Dropped off in the parking lot from which I’d departed nine hours earlier, I walked past dozens of vendors still hawkingTrump merchandise. One shirt read, “I’m Voting for the Felon”, and another, “Impeached. Arrested. Convicted. Shot. Still Standing.”
These were testimony to another aspect of Trump’s appeal that’s completely lost on his detractors: In American history, there has never been a comparable instance of officially sanctioned attempts to take down someone running for public office, juxtaposed with ceaseless propagandistic media attacks and the looming, dark spectre of assassination. For those that have struggled against tribulations in their own lives, that is inspirational on a transcendent level. For those inclined to embrace the central tenet of the modern left - the abdication of personal responsibility - it is threatening beyond measure, a rationale for stopping its personification at all costs.
Back at the lot, ensconced in darkness: I pass rows and rows of still-parked cars awaiting their owners’ return. I recalled how I hadn’t seen a “Bidenflation…” magnet on any other car, or on any of the vendors’ tables. I grew anxious and, for some inexplicable reason, picked up my pace. When I arrived at my car, I jogged to the rear. Safe and secure as I’d left it, was my easily peelable magnet, untouched as thousands of honor-bound brothers and sisters, united in their hope for a rekindled American greatness, walked past.
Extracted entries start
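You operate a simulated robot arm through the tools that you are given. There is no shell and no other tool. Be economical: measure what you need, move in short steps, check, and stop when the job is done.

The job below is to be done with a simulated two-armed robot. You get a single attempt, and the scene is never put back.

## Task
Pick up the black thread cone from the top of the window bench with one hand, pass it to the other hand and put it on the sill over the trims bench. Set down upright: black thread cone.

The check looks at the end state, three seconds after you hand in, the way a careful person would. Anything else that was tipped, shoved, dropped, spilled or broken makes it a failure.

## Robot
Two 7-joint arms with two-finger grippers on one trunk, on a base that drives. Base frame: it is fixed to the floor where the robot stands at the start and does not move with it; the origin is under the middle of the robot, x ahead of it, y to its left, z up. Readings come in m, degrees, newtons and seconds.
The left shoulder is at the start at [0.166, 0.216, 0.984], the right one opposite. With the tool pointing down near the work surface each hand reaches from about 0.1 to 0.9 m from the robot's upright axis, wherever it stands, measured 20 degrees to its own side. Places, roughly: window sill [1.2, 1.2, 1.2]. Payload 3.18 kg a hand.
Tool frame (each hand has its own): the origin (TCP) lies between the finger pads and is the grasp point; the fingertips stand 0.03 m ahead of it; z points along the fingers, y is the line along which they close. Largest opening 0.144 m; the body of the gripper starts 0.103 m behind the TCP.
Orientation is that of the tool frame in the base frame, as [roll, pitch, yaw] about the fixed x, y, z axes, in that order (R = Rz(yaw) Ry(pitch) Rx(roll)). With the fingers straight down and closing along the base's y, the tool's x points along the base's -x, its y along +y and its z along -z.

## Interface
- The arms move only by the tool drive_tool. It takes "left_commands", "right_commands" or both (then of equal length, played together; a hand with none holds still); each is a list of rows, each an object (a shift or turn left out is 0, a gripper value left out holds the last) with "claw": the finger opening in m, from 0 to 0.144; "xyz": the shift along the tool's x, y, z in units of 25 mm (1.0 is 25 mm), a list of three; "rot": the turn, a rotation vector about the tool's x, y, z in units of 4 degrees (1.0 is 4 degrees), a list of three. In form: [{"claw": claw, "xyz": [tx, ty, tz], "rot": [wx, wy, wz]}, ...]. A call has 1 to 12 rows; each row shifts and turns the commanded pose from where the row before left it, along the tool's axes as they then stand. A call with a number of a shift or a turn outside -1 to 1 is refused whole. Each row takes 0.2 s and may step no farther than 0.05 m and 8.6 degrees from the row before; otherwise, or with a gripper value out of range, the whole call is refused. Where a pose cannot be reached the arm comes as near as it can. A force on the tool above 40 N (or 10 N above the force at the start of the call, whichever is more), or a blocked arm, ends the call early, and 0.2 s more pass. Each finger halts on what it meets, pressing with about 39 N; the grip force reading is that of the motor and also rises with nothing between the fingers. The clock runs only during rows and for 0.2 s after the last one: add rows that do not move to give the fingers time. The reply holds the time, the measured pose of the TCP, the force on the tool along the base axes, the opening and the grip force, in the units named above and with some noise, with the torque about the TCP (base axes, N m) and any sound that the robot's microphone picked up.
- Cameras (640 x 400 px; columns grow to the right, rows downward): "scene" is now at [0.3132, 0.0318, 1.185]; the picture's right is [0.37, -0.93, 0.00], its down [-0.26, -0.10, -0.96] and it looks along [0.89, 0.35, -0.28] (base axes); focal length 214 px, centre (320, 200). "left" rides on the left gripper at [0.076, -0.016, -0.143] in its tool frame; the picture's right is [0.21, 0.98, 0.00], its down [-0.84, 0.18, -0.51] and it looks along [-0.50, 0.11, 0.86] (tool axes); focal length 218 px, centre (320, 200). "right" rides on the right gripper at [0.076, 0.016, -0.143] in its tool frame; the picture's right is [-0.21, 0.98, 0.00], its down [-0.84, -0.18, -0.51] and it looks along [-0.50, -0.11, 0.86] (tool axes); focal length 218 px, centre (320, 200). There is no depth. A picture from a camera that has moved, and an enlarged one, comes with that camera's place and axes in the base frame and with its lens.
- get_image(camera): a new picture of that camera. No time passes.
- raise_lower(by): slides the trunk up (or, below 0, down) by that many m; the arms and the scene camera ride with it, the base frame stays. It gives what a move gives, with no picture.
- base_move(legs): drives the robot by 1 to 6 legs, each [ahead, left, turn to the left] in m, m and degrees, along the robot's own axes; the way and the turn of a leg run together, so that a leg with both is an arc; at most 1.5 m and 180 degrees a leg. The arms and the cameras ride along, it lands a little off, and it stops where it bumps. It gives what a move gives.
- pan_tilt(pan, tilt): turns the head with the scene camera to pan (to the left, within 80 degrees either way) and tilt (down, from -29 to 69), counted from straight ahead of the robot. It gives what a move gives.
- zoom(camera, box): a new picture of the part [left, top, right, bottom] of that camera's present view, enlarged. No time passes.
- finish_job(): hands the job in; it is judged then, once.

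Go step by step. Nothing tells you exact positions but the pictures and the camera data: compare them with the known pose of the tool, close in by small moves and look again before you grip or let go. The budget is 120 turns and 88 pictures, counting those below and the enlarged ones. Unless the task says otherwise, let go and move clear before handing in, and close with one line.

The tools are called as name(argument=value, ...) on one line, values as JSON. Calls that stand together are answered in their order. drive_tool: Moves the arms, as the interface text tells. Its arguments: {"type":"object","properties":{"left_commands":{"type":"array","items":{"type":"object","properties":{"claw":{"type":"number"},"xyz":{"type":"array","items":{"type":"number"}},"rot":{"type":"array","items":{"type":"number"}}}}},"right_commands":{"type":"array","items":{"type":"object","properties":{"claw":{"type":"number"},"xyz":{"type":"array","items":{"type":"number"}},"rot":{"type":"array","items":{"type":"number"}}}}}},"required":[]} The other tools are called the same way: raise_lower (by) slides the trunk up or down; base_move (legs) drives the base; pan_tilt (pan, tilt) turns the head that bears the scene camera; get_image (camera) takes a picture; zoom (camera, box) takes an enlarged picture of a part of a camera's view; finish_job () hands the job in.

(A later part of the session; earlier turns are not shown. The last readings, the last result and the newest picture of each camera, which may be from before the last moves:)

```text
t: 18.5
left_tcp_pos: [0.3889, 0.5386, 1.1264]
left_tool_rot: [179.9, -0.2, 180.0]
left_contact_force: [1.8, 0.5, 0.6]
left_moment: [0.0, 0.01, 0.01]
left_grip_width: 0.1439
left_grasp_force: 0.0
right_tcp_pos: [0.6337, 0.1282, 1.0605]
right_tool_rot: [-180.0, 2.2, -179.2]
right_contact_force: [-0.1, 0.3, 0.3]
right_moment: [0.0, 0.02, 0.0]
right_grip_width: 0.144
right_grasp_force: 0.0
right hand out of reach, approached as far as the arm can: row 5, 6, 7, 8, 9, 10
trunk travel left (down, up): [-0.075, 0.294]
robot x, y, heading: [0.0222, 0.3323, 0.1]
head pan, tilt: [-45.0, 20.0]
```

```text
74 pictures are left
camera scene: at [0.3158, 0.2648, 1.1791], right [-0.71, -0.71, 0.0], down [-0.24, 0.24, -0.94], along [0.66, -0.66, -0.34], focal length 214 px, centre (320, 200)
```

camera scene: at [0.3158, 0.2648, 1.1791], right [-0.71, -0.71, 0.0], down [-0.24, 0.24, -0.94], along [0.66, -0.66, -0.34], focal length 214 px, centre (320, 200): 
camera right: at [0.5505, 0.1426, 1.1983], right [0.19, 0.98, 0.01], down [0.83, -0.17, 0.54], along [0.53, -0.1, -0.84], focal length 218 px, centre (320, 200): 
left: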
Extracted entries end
Together, our stories are a collective defiance of the odds, epitomized by one man in pursuit of the same; a summation of tens of thousands of distinct triumphs large and small. Individual differences are set aside in service of a common theme: we are good to each other, and we will care for one another. After a long, arduous personal journey, on that searing day in the desert, I’d finally arrived home.